*Supplied information*:

++++

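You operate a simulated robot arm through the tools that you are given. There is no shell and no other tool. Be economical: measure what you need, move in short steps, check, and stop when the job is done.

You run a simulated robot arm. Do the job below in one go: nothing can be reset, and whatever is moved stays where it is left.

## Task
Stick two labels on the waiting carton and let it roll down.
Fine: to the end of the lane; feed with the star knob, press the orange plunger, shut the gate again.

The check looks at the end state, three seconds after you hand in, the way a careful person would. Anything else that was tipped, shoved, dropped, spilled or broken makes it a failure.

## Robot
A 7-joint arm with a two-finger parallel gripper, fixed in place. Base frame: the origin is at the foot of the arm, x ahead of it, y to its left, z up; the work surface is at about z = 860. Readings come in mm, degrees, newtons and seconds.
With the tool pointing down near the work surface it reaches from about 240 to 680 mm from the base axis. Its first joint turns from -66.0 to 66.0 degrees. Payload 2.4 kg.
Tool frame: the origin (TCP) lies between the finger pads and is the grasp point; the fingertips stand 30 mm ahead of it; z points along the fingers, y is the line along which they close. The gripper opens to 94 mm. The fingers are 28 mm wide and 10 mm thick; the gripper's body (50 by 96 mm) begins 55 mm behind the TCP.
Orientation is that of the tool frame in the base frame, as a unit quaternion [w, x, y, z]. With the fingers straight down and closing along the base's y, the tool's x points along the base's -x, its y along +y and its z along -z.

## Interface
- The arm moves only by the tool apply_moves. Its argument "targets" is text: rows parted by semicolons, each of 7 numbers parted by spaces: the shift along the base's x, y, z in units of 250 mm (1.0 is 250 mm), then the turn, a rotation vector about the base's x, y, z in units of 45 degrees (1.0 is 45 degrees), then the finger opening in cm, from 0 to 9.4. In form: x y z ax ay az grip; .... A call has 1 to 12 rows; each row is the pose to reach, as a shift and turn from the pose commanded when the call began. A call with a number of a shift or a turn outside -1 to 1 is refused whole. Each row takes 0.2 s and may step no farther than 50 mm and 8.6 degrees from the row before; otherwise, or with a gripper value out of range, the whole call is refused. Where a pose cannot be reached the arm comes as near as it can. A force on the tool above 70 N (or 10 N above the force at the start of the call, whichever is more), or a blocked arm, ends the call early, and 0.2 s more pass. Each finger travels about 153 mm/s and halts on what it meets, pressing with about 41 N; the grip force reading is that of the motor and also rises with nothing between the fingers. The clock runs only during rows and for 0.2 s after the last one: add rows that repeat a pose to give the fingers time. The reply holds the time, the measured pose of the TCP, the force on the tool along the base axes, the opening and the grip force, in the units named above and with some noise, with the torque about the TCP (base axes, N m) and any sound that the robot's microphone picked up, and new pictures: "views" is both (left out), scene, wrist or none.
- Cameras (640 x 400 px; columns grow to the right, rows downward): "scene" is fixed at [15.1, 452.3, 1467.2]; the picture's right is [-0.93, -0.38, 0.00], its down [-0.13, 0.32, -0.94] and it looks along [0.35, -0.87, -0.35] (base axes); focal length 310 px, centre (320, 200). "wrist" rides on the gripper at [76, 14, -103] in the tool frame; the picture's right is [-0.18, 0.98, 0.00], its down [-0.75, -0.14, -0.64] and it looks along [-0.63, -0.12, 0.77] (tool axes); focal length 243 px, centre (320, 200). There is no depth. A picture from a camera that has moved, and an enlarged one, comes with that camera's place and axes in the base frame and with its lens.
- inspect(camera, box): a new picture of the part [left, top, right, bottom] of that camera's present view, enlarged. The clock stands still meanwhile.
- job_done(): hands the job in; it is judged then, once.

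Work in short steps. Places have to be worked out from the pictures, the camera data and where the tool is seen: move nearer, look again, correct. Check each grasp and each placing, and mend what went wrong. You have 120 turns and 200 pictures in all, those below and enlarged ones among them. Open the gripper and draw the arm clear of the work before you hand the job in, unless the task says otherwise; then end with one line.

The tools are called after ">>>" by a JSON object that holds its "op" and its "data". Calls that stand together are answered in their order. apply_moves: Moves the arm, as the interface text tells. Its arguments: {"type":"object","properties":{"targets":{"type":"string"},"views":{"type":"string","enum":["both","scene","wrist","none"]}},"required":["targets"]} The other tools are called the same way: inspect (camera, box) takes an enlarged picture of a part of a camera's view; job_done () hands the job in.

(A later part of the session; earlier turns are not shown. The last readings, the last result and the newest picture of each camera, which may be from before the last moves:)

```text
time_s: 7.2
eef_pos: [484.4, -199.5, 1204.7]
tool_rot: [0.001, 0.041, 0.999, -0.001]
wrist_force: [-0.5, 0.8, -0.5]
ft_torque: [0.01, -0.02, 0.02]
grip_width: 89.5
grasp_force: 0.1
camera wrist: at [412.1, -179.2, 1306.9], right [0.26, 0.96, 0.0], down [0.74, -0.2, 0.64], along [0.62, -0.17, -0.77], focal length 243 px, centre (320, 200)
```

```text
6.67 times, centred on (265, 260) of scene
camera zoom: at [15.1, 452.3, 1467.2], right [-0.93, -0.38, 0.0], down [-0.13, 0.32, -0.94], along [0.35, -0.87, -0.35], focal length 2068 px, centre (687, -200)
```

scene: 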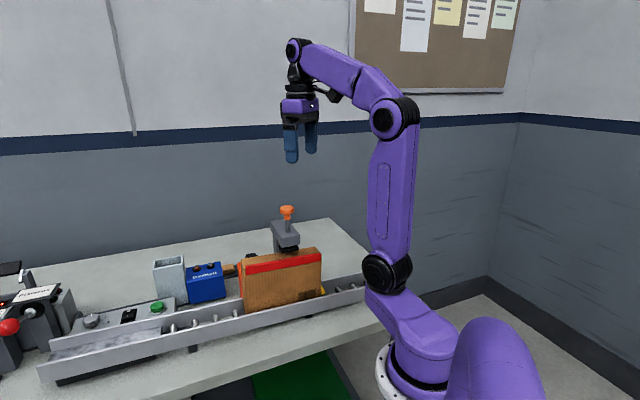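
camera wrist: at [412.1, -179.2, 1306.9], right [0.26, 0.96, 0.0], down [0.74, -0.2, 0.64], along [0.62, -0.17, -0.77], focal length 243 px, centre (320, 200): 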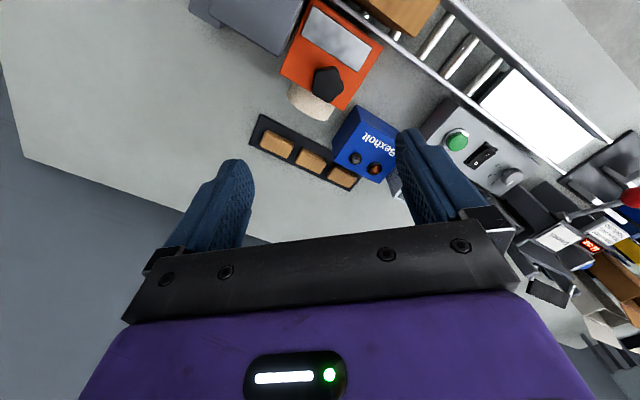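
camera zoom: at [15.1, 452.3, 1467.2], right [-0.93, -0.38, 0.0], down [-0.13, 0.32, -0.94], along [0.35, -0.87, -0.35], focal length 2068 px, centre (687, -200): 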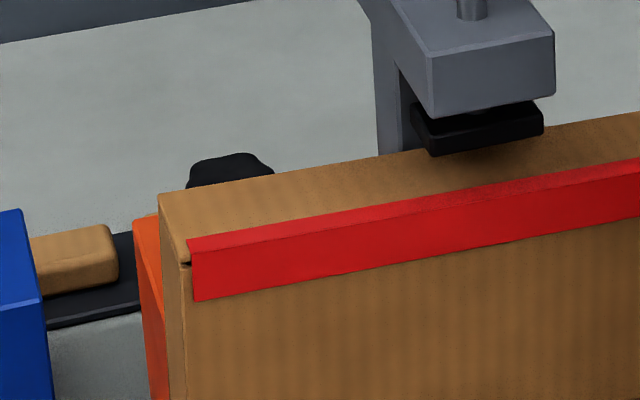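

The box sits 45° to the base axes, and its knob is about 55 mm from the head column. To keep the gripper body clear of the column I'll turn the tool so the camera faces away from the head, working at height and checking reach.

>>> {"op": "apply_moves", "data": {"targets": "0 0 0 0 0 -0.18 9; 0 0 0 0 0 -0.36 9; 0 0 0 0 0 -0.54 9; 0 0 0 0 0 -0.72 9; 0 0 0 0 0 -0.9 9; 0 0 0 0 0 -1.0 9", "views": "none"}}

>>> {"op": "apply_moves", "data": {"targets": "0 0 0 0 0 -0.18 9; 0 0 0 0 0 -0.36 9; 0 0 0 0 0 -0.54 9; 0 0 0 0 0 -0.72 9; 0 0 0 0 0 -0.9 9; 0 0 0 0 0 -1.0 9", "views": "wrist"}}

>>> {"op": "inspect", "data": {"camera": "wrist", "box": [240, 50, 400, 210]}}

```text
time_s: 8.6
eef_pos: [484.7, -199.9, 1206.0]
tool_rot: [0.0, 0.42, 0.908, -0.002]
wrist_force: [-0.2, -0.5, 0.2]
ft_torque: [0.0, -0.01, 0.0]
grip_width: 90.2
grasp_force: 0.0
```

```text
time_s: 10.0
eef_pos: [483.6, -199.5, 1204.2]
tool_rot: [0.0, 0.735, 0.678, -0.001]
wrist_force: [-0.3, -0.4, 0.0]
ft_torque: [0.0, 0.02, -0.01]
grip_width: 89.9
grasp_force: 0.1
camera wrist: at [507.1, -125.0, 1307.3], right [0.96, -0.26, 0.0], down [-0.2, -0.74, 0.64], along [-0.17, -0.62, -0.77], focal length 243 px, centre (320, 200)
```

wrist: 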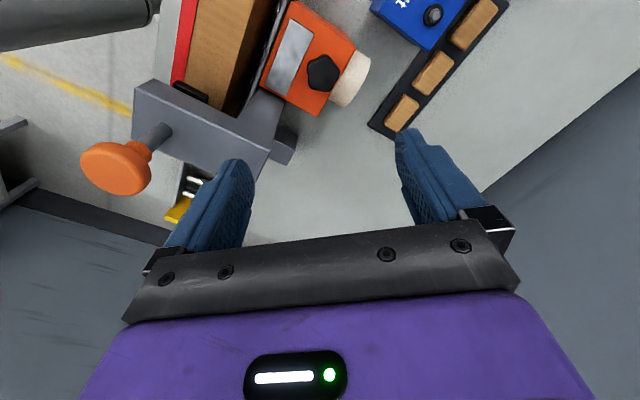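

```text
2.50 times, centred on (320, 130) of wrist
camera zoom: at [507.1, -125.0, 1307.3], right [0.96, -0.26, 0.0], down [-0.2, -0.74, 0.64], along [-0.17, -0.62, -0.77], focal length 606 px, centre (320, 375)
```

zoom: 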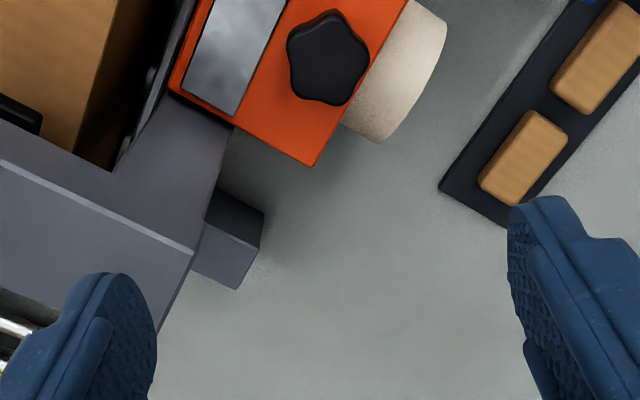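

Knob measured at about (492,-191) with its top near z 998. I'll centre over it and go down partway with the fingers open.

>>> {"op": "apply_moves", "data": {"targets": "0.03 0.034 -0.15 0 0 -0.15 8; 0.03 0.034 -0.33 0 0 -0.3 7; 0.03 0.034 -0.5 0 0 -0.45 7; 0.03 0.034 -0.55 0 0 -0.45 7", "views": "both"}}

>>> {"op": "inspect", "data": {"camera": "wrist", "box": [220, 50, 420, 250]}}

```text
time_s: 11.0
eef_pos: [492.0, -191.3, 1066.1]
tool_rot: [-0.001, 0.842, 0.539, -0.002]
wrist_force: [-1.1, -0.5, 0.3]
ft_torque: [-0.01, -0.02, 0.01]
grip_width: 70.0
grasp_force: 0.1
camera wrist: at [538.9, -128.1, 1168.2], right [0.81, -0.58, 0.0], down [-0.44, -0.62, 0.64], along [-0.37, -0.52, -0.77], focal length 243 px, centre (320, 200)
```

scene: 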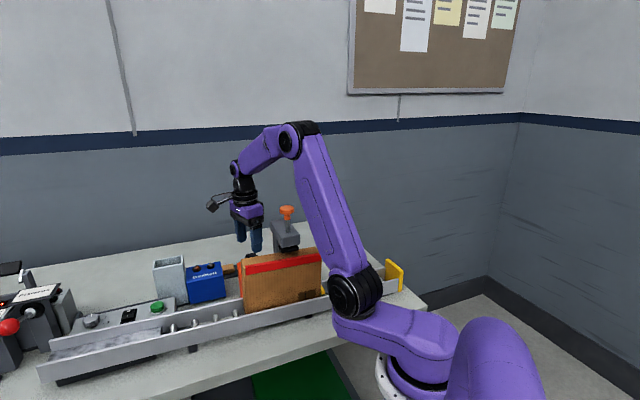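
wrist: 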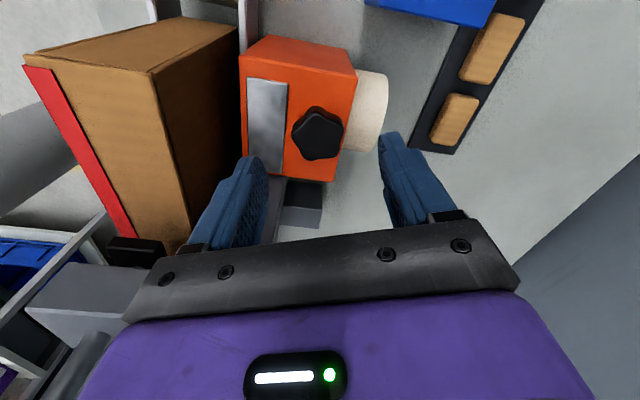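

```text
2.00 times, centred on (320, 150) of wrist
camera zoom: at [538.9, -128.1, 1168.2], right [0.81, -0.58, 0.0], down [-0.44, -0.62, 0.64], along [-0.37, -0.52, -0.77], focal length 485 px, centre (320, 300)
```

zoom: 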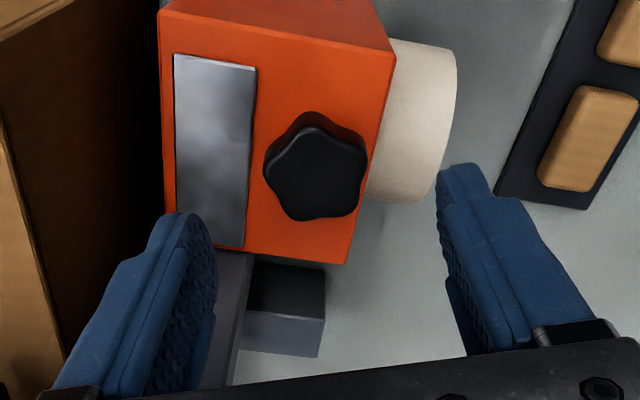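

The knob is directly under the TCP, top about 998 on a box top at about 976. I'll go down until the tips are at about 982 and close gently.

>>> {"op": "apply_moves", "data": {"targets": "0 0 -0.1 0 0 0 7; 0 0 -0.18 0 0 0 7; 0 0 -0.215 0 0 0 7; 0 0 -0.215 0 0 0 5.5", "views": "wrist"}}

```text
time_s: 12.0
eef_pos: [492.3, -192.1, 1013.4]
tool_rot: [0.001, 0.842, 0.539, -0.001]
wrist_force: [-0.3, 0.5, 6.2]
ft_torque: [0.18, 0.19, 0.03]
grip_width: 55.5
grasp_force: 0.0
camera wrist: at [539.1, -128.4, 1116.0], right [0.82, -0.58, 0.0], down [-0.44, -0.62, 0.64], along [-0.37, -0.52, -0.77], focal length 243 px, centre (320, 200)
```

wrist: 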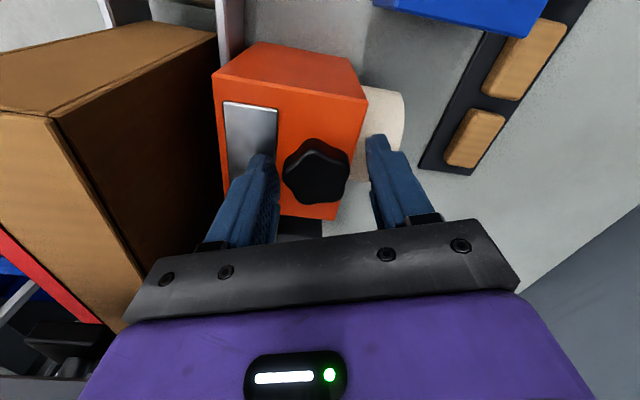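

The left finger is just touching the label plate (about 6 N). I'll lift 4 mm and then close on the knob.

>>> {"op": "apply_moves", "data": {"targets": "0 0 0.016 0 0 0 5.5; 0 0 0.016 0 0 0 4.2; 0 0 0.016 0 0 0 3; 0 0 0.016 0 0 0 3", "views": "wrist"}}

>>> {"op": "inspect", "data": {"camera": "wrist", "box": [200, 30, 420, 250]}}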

++++

*Given passage*:
Wie bereits in den Vorgängerbänden wechselt sehr oft die Erzählperspektive und es gibt diverse Interludes, was auch nicht besonders dazu beiträgt, einen konstant ansteigenden Spannungsbogen aufzubauen. Wendig wirft einfach zu viele Figuren in die Arena, sodass es schwerfällt, mit wirklich allen mitzufühlen. Ich kann mich nicht gleichzeitig für das Schicksal von zwanzig Figuren interessieren und emotional in sie investieren. Jom Barell wird beispielsweise über sehr lange Zeit hinweg links liegen gelassen, dann taucht er plötzlich wieder auf und Wendig erwartet offenbar, dass man als Leser direkt eine emotionale Bindung zu dieser Figur hat, was aber so nicht funktioniert. Mehr Konzentration auf wenige, aber zentrale Figuren hätte dem Roman gutgetan.

Eine spezifische Eigenheit, mit der Chuck Wendig versucht, Spannung aufzubauen, ist mir in Empire’s End besonders negativ aufgefallen. Ich glaube, diese Eigenheit war auch in den anderen Bänden schon vorhanden, aber erst jetzt ist sie mir so recht bewusst geworden: Zu Beginn fast jedes Kapitels steigt Wendig mit einer vollkommen neuen und überraschenden Situation ein, die er dann erst nach und nach aufklärt. Zum Beispiel war eine Figur, als wir ihr das letzte Mal begegnet sind, noch frei, doch dann werden wir zu Beginn des nächsten Kapitels ganz plötzlich in die Situation hineingeworfen, dass die Figur jetzt gefangen ist. Erst im Laufe der nächsten Seiten wird dann rückblickend aufgeklärt, wie es dazu kam und was denn nun in der Zwischenzeit vorgefallen ist. So beginnt fast jedes Kapitel, ähnlich wie eine Kurzgeschichte, mit einem kleinen Überraschungseffekt und einer Irritation. Allerdings ist diese Art des Erzählens für den Leser ziemlich anstrengend und es kommt durch diese Brüche nie eine durchgehende Handlung zustande, zumal oft dutzende Seiten und mehrere Kapitel vergehen, bis eine Figur das nächste Mal wieder im Zentrum steht. Auch ist diese Art der „Micro-Spannung“ kein Ersatz für die fehlende große Spannungskurve, die den ganzen Roman überspannt.

++++

*Written tasks*:
1. Return the exact lines from the line with "You run a simulated" to the line with "Tool frame: the", inclusive of both, with nothing added.
2. Your answer continues the given passage from its final sentence.

*Final results*:
1.
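You run a simulated robot arm. Do the job below in one go: nothing can be reset, and whatever is moved stays where it is left.

## Task
Stick two labels on the waiting carton and let it roll down.
Fine: to the end of the lane; feed with the star knob, press the orange plunger, shut the gate again.

The check looks at the end state, three seconds after you hand in, the way a careful person would. Anything else that was tipped, shoved, dropped, spilled or broken makes it a failure.

## Robot
A 7-joint arm with a two-finger parallel gripper, fixed in place. Base frame: the origin is at the foot of the arm, x ahead of it, y to its left, z up; the work surface is at about z = 860. Readings come in mm, degrees, newtons and seconds.
With the tool pointing down near the work surface it reaches from about 240 to 680 mm from the base axis. Its first joint turns from -66.0 to 66.0 degrees. Payload 2.4 kg.
Tool frame: the origin (TCP) lies between the finger pads and is the grasp point; the fingertips stand 30 mm ahead of it; z points along the fingers, y is the line along which they close. The gripper opens to 94 mm. The fingers are 28 mm wide and 10 mm thick; the gripper's body (50 by 96 mm) begins 55 mm behind the TCP.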

2.
Die Sprache
Chuck Wendigs Schreibstil war in den Vorgängerbänden immer wieder Anlass für Kritik, doch für Empire’s End muss ich sagen, dass er sich nochmals gebessert hat. Der Text lässt sich flüssig lesen und leidet, bis auf die extrem kurzen, einfachen Sätze und das immer noch gewöhnungsbedürftige Präsens, kaum noch unter den Mängeln der ersten beiden Bände. Allerdings stört es ein wenig, dass Wendig seinen flapsigen Stil und Humor einfach fast jeder Figur und Situation überstülpt, ob es passt oder nicht. Besonders bei Mon Mothma, welche teils sehr out-of-character erschien, hat mich das gestört.

Die Auflösung
Natürlich werde ich hier nicht das Ende des Buches spoilern, sondern nur sehr allgemein ein paar Worte darüber verlieren, wie mir die Auflösung gefallen hat. Alles in allem passt die Handlungsauflösung zur gesamten Trilogie: Sie ist enttäuschend. Rax‘ Masterplan ist nicht halb so clever und durchdacht wie man ihn sich vielleicht erhofft hatte. Das Ärgerlichste an der ganzen Auflösung ist, dass ich nicht verstehe, wieso Rax seinen Masterplan nicht schon viel früher (in Band 1) in die Tat umgesetzt hat. Das hätte uns als Leser dann nämlich viel weitere überflüssige Handlung erspart. Hätte man sich tatsächlich nur auf relevante Inhalte konzentriert, hätte man die Handlung locker in einem einzigen Buch abhandeln können.

Auch einige Interludes aus den vorangegangenen Bänden werden nochmals aufgeriffen und halbwegs zu Ende geführt, vieles bleibt aber auch offen. Große Enthüllungen bleiben ebenso aus. Wie erwartet, handelt es sich bei den großzügig über die gesamte Trilogie ausgestreuten Andeutungen meist um bewusst gelegte falsche Fährten, die Fan-Spekulationen anheizen sollten. Ein paar mögliche Verbindungen zu The Last Jedi und Rebels werden geschlagen, aber alles bleibt auch nach dem Lesen der gesamten Trilogie sehr unkonkret.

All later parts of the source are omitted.